Ab dem 1. Januar 2023 haben zahlreiche Unternehmen das Lieferkettensorgfaltspflichtengesetz (LkSG) einzuhalten. Wenig beachtet wurde bislang, ob und wann auch die öffentliche Hand ggf. selbst in den Anwendungsbereich des LkSG fällt. Das kann leichter der Fall sein, als es im ersten Moment den Anschein hat. Denn auch die öffentliche Hand kann im Sinne des Gesetzes unternehmerisch tätig sein. Es spricht sogar viel dafür, dass im Ergebnis sämtliche öffentlichen Stellen – einschließlich Städten, Gemeinden, Landkreisen, Zweckverbänden – das LkSG vollumfänglich zu beachten haben.
Das stellt aber gerade für öffentliche Auftraggeber eine besondere Herausforderung dar, da diese bei ihrer Beschaffung zusätzlich auch noch die vergabeverfahrensrechtlichen Vorgaben beachten müssen. Die zahlreichen Pflichten des LkSG müssen in diesem Fall somit sinnvoll in den öffentlichen Einkauf implementiert werden.
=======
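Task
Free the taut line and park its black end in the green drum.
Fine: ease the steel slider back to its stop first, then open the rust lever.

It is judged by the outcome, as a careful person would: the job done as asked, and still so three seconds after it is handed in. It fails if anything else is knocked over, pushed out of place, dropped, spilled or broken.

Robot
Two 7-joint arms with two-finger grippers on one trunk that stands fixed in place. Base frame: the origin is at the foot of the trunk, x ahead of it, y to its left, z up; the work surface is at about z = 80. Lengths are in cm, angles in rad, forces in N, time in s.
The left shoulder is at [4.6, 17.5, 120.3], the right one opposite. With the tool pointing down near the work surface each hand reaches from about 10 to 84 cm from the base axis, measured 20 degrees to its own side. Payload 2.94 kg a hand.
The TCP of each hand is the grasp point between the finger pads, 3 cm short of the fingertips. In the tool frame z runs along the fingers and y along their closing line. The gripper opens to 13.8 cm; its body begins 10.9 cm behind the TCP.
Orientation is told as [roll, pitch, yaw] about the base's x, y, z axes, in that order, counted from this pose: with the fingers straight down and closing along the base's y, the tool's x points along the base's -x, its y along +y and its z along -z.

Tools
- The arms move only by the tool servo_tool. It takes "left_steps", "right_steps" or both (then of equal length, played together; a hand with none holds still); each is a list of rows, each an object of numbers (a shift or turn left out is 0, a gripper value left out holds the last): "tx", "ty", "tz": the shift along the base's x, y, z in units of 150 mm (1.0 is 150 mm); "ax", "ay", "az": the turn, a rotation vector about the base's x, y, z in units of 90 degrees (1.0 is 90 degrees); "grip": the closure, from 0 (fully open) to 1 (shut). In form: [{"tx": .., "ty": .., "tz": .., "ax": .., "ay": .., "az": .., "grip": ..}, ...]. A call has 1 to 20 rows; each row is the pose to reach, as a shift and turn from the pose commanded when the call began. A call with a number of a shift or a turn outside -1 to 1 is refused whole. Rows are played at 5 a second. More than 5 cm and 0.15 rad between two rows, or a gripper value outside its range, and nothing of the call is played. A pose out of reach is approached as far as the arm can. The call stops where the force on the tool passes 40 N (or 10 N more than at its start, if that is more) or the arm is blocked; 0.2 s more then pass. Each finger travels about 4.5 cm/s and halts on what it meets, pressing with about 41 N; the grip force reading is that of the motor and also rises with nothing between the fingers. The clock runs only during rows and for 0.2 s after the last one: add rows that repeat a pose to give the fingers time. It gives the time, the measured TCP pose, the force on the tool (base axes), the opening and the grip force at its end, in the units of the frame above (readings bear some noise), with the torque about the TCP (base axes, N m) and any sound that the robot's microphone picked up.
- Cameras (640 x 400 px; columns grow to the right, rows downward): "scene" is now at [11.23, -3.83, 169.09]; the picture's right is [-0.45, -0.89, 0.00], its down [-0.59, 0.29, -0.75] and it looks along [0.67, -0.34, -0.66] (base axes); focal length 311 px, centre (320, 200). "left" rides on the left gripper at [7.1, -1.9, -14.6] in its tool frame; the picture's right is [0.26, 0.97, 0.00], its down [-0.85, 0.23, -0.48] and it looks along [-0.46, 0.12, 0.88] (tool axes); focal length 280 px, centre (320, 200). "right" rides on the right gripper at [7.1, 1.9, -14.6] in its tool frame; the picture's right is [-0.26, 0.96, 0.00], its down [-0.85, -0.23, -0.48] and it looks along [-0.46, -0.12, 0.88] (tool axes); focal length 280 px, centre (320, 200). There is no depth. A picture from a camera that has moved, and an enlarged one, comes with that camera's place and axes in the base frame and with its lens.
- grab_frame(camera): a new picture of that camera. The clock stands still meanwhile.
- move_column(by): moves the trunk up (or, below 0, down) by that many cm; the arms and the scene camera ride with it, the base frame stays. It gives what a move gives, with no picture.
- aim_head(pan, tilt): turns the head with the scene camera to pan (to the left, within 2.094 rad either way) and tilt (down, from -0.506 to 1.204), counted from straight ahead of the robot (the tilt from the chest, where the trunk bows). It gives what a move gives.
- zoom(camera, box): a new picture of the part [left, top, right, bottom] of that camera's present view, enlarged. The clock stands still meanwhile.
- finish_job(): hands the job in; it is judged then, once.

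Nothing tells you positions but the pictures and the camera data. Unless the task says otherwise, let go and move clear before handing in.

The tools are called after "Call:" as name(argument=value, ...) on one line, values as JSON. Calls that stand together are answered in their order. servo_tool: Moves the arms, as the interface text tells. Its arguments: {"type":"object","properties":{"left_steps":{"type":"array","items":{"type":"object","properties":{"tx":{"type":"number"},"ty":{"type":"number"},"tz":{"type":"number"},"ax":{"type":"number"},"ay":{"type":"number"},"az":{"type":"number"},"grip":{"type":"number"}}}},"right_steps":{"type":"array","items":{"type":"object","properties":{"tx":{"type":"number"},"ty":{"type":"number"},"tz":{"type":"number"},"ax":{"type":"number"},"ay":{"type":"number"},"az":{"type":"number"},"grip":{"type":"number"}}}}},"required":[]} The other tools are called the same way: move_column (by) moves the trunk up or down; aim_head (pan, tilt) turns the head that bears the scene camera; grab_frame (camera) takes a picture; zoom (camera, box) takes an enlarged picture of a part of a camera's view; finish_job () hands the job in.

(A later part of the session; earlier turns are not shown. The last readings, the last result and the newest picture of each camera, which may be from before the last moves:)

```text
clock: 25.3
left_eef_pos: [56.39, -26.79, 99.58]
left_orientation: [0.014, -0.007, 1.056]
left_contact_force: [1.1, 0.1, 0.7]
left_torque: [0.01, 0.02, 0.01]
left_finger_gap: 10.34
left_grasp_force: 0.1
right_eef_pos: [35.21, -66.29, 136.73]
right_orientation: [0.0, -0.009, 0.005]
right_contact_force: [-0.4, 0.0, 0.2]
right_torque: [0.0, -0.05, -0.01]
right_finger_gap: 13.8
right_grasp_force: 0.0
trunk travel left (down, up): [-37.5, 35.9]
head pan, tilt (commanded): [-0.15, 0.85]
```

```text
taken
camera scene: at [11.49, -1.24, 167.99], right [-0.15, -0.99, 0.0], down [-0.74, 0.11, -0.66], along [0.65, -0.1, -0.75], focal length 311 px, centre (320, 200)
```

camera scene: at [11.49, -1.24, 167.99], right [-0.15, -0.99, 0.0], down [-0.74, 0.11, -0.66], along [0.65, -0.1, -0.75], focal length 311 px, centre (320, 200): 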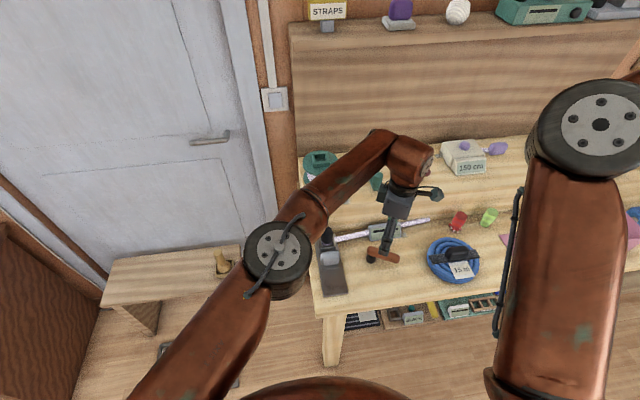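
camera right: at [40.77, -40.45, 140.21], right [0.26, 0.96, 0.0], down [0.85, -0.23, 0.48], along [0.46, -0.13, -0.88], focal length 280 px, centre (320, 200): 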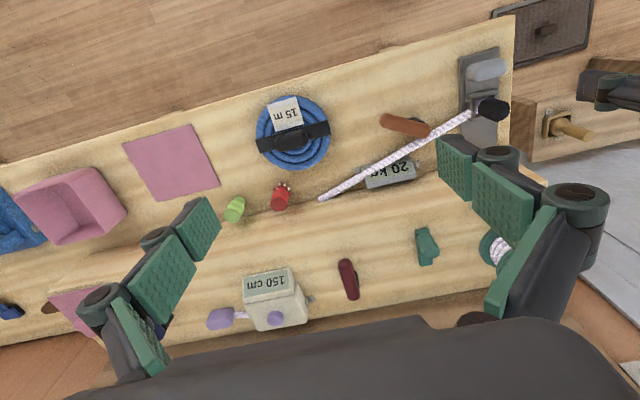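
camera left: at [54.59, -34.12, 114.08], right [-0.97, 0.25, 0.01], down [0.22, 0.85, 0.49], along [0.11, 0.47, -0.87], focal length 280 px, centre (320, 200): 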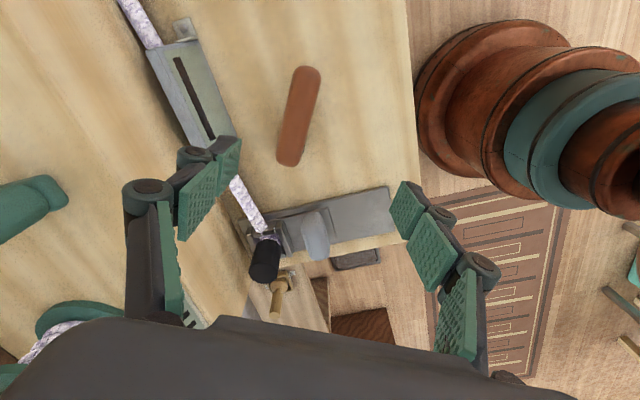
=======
Das LkSG hat es sich zum Ziel gesetzt, die Geltung international anerkannter Umwelt- und Menschenrechtsstandards entlang der Lieferkette von Unternehmen zu stärken. Dazu verpflichtet das Gesetz Unternehmen ab einer bestimmten Größe zu verschiedenen Maßnahmen mit der Vorgabe und in der Erwartung, dass diese Unternehmen den Umwelt- und Menschenrechten auch entlang ihrer Lieferkette zur Geltung verhelfen.
Die geschützten Menschenrechtsstandards umfassen vor allem das Verbot von Kinder- und Zwangsarbeit sowie Sklaverei, die Gewährleistung von Arbeitsschutz, Koalitionsfreiheit sowie angemessenen Lohns und den Schutz vor Diskriminierung. Die daneben geschützten Umweltstandards betreffen den Schutz vor Risiken durch den Umgang mit Quecksilber (Minamata-Übereinkommen), durch die Produktion oder Verwendung von bestimmten langlebigen organischen Schadstoffen (PoPs-Übereinkommen) und durch die Ein- und Ausfuhr von Abfällen (Basler-Übereinkommen).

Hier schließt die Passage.